Every response I ever get is always so disappointing too because it's usually people who think your time is worth nothing and they casually want you to spend hours screwing with Bumblebee or whatever. And when I do build up the patience to actually try it ends up breaking something else about my graphics.

Sorry this is a sore spot for me. I do robotics so using a Mac for years was painful when I had to run ROS, but everything else about it stayed completely out of my way.

Ubuntu is fantastic only when I low-pass my actions, avoiding anything slightly edgy, unusual, out there.

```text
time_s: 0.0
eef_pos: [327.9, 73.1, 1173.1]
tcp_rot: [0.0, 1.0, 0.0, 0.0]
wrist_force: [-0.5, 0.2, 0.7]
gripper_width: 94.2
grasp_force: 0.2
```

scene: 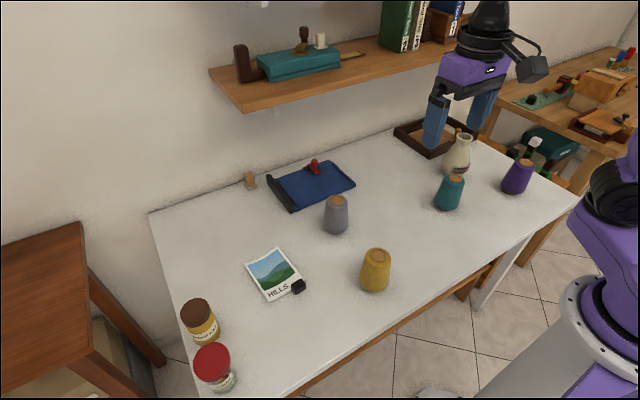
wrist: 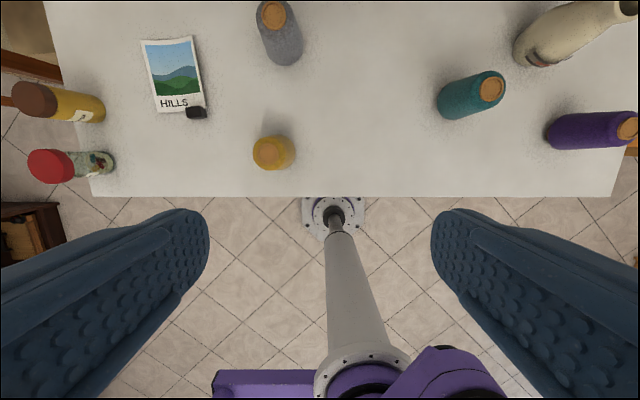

Oh my god I had to compile mouse drivers for my Logitech MX to make the wheel stop screwing up. It's a mouse!!! They were invented in the 20th century!

My Bluetooth driver just crashes once a week. Silently. My mouse just stops working. I have to power it off fully because a reboot won't do it.

I lived in an apartment around 50 or so wifi connections. I would have to toggle wifi on and off over and over the first time connecting because the damn list wouldn't show them all and mine wasn't on the list!

I've worked in product and while I still think so much about product is just utter nonsense, some of it isn't, and it's those practical parts that seem lost on so many engineers.

Why can't I make my damn software Ubuntu update thing not appear every day? I've tried to kill it with stack overflow answers a few times.

Why do I have to pick between chrome having tiny controls and the rest of my UI having massive controls on my 4k monitor?

I don't care about what brand it is. If it's cool. If it's open source or free. I just want it to all just quietly work and stay well out of my way.

No actually I'm not done yet. Why do I have to tell it every time what kind of headphones I just plugged in? And when I leave sleep it forgets and starts blasting 80s eurodisco in the office even though they're still plugged in?

Okay I think I'm done for good this time. Just off the top of my head the things that make me feel like I'm trying to become a master musician by practicing 10 000 hours on a kazoo.

2 comments

I'm running Manjaro (Arch) on a nine year old X220 with almost the same specs as the authors'. I'm getting 4-6 hours on a 4 cell battery (70% remaining lifetime capacity), which is almost two hours more than what I was getting with Windows 10.

Aside from needing to write a quick bash script to get the settings for my trackpoint to stick with systemd after reboots, it's been absolutely rock solid.

I don't know which laptop you're having issues with, but a $120 used Thinkpad (X/T/W430+ for dual external monitor support) and any modern linux distro will work out of the box with little to no fooling around and will keep up with almost any new laptop in terms of performance, reliability, and battery life.

Almost all of these problems are coming from using either Ubuntu or Unity/Gnome. Don't use that stuff. Try Manjaro, Fedora or Mint and try it with KDE, Cinnamon or whatever else. The difference is huge.
I tried a different distribution, but one that had the option to install with KDE or Gnome, and I concur with your opinion of Gnome, because I tried it first and eventually had problems.

But one of the problems I attribute to Linux more generally, is that if you Google for information on something like KDE vs. Gnome, you tend to find discussions where people get into the weeds on things very removed from "which one works and lets me get things done?". The threads are more like sports fans debating the merits of their teams while trying hard to be civilized about it. Which is how I ended up not trying KDE first even though that was the obvious default.